At long last, the California Supreme Court issued a decision clarifying the state’s “suitable seating” requirement. California has long required employees be provided suitable seats “when the nature of the work reasonably permits” their use. However, employers and plaintiff-employees disagreed on how to interpret this standard. An absence of authority on the subject prompted the federal Ninth Circuit Court of Appeals to certify the issue to the California Supreme Court, which in turn requested an opinion from the Division of Labor Standards Enforcement (“DLSE”) on the matter. The California Supreme Court has ruled largely in favor of plaintiff-employees and adopted much of the DLSE’s pro-employee position.
Prior SHLC Blogs on this topic can be found here: http://suttonhague.com/california-employers-in-the-hot-seat-california-supreme-court-seeks-labor-commissioner-input-on-suitable-seating-requirement-for-workers/ & http://suttonhague.com/california-alert-labor-commissioner-gives-guidance-on-suitable-seating-requirement/.

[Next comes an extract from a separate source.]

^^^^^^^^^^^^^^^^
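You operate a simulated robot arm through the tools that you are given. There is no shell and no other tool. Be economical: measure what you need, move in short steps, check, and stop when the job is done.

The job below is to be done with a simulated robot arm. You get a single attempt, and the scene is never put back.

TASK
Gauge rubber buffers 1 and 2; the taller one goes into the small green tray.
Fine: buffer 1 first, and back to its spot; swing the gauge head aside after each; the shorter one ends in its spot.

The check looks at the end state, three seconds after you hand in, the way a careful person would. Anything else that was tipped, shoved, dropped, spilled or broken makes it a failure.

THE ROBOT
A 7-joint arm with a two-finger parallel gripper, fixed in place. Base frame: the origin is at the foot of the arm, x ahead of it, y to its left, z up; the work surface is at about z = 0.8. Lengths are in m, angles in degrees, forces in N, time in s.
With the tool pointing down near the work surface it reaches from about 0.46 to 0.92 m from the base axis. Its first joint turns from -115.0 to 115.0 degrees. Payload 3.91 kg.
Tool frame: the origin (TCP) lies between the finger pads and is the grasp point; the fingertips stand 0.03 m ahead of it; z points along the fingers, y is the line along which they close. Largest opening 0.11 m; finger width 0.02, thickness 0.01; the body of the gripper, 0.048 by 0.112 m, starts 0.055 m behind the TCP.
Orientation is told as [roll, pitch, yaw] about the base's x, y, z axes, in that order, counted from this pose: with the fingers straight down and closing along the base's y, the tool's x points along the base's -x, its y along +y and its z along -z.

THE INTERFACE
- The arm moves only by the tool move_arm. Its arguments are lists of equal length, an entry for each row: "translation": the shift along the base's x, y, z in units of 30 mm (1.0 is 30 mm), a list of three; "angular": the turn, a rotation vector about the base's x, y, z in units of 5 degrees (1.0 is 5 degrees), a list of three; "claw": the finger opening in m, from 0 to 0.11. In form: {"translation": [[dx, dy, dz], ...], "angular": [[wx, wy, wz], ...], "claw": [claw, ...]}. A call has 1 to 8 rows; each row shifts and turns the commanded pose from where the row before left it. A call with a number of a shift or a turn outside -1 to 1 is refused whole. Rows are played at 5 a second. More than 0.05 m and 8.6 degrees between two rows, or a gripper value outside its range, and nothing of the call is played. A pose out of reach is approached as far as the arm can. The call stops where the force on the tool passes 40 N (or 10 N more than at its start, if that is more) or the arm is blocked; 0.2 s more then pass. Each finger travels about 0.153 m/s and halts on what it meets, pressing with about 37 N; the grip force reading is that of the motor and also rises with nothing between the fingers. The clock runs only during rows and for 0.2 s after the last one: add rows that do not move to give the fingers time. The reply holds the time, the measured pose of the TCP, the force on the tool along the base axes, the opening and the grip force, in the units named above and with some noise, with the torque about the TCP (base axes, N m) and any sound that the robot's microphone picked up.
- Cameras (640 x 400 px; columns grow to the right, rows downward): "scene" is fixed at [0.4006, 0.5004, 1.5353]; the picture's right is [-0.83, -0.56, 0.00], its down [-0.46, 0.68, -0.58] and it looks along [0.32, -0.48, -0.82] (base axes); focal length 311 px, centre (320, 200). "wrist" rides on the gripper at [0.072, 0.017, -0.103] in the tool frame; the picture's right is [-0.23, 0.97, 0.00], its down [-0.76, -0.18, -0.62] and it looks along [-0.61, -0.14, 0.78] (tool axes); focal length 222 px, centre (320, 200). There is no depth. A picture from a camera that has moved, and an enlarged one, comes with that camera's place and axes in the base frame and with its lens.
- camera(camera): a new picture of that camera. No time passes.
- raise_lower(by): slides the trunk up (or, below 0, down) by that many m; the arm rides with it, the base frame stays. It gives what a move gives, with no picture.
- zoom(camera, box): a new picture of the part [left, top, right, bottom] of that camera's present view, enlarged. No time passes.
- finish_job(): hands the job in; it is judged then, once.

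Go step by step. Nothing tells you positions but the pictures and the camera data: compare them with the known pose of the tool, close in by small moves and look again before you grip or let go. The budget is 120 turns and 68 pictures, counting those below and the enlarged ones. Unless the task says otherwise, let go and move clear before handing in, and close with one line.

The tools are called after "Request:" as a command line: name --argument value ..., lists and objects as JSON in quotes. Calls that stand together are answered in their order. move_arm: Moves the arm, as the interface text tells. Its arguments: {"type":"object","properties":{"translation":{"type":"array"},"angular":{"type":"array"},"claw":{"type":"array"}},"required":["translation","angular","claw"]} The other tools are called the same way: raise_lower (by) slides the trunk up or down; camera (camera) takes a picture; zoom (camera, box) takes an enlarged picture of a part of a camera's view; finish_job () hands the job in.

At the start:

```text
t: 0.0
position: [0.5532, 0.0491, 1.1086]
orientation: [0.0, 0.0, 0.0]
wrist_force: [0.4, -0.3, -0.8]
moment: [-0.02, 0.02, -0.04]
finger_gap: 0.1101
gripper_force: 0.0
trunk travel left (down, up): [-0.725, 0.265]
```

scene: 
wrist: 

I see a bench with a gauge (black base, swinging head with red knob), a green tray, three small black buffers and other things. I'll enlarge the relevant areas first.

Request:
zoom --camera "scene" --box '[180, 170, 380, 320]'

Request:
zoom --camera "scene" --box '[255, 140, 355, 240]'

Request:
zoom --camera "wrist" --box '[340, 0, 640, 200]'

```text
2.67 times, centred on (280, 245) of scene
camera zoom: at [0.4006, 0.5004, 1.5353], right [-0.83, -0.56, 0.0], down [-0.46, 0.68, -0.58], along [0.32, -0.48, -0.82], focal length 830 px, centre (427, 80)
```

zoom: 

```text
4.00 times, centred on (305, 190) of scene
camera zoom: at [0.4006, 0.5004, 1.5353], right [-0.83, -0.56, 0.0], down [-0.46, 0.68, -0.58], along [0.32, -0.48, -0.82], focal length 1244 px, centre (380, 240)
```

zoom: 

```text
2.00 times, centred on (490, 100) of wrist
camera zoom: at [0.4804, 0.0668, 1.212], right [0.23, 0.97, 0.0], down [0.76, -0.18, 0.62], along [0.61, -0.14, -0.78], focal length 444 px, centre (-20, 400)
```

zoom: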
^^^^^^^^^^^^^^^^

Standard for Employee Seating
The Court held that the “nature of the work” is a task-specific standard, rejecting the employer’s “holistic” approach that looked at the work as a whole. “If the tasks being performed at a given location reasonably permit sitting, and provision of a seat would not interfere with performance of any other tasks that may require standing, a seat is called for.” The Court also held that “[w]hether the nature of the work reasonably permits sitting is a question to be determined objectively based on the totality of the circumstances” and may include the employer’s business judgment and the physical layout of the workplace, but not the characteristics of the individual employee. Finally, the Court held that employers who do not provide suitable seating have the burden to prove that no such seating is available.
The Court did emphasize that the nature of the work must reasonably permit the use of a seat. This will take into account tasks actually performed at a particular location and “consider the relationship between the standing and sitting tasks done there, the frequency and duration of those tasks with respect to each other, and whether sitting, or the frequency of transition between sitting and standing, would unreasonably interfere with other standing tasks or the quality and effectiveness of overall job performance.”
Advice to Employers
- Seats should be provided if a particular task can be performed while seated and without creating a safety hazard.
- Employers must also provide seats “in reasonable proximity” to the work area for employees to use during “lulls in operation.” (Wage Orders, Section 14(B))
- If seating is denied based on safety concerns (i.e., a trip hazard), have a qualified safety consultant provide a written opinion as to the safety issue created.
The cases before the Court were Kilby v. CVS Pharmacy, Inc. and Henderson v. JPMorgan Chase Bank NA.